> _Set problem_: Every line below that contains "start" is to be copied.

> _Data segment_:
* * *
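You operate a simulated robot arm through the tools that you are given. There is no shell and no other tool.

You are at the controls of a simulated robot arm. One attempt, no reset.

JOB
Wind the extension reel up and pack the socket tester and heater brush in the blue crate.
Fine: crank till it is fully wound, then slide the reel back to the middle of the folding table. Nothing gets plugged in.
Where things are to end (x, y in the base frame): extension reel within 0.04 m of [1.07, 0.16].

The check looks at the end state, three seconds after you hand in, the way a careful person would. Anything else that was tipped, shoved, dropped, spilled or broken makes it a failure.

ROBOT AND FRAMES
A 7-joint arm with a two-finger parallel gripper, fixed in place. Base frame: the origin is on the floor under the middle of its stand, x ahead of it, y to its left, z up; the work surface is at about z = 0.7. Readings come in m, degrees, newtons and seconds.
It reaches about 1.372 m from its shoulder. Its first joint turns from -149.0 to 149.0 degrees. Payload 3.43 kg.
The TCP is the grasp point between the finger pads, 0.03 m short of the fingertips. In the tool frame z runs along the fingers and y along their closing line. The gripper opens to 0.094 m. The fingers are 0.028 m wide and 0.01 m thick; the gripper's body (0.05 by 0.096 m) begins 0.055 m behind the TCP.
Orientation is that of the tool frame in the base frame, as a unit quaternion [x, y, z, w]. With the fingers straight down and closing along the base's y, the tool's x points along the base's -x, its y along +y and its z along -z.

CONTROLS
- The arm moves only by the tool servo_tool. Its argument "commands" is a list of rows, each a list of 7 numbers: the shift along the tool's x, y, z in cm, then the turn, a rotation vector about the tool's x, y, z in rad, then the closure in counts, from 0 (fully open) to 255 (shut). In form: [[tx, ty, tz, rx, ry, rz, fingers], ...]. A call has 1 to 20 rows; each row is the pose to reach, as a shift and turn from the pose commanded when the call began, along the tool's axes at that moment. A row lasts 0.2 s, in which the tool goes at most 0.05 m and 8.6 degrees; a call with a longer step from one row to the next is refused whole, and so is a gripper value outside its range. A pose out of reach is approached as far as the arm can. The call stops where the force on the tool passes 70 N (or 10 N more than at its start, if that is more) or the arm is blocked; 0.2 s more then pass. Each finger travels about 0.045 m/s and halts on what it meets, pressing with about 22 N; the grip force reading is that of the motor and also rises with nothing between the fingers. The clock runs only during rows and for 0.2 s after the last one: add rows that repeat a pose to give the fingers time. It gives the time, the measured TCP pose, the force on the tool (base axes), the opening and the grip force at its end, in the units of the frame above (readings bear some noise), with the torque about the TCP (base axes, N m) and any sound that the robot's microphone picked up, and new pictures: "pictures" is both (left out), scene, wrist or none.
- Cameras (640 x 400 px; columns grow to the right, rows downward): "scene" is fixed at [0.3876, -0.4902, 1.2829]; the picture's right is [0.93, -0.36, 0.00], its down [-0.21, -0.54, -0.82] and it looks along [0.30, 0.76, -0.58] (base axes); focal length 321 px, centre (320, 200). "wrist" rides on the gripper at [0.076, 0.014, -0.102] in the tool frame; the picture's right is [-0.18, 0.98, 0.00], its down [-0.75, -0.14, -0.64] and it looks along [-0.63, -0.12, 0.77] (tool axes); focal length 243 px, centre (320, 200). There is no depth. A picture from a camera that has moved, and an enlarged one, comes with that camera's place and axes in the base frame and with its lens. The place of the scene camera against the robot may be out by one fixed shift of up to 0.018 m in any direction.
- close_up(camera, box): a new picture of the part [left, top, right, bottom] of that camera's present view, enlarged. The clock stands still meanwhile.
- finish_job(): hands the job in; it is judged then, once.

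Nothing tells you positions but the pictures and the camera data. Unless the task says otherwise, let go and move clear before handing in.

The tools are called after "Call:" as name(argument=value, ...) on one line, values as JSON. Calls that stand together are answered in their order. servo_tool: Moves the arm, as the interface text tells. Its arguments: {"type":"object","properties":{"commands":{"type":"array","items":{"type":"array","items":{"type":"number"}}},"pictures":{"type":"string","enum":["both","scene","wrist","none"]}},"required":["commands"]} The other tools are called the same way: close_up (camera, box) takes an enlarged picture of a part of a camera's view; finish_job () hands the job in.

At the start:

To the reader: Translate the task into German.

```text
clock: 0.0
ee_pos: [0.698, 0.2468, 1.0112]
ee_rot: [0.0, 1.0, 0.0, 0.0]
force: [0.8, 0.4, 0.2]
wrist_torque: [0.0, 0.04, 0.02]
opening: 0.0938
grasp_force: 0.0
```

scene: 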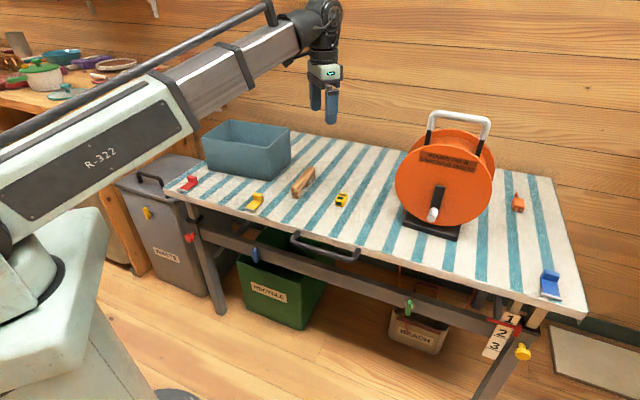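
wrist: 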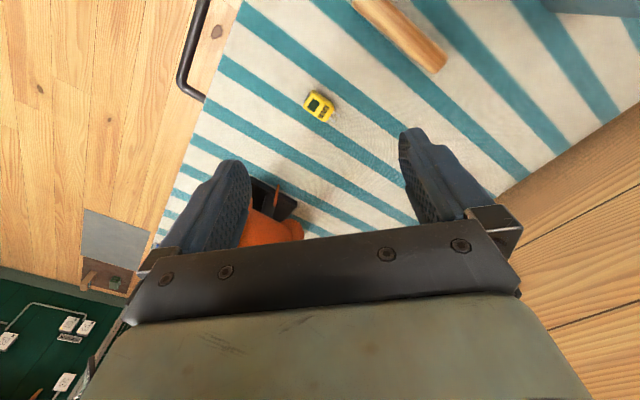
* * *
> _The solution_:
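- The arm moves only by the tool servo_tool. Its argument "commands" is a list of rows, each a list of 7 numbers: the shift along the tool's x, y, z in cm, then the turn, a rotation vector about the tool's x, y, z in rad, then the closure in counts, from 0 (fully open) to 255 (shut). In form: [[tx, ty, tz, rx, ry, rz, fingers], ...]. A call has 1 to 20 rows; each row is the pose to reach, as a shift and turn from the pose commanded when the call began, along the tool's axes at that moment. A row lasts 0.2 s, in which the tool goes at most 0.05 m and 8.6 degrees; a call with a longer step from one row to the next is refused whole, and so is a gripper value outside its range. A pose out of reach is approached as far as the arm can. The call stops where the force on the tool passes 70 N (or 10 N more than at its start, if that is more) or the arm is blocked; 0.2 s more then pass. Each finger travels about 0.045 m/s and halts on what it meets, pressing with about 22 N; the grip force reading is that of the motor and also rises with nothing between the fingers. The clock runs only during rows and for 0.2 s after the last one: add rows that repeat a pose to give the fingers time. It gives the time, the measured TCP pose, the force on the tool (base axes), the opening and the grip force at its end, in the units of the frame above (readings bear some noise), with the torque about the TCP (base axes, N m) and any sound that the robot's microphone picked up, and new pictures: "pictures" is both (left out), scene, wrist or none.
At the start: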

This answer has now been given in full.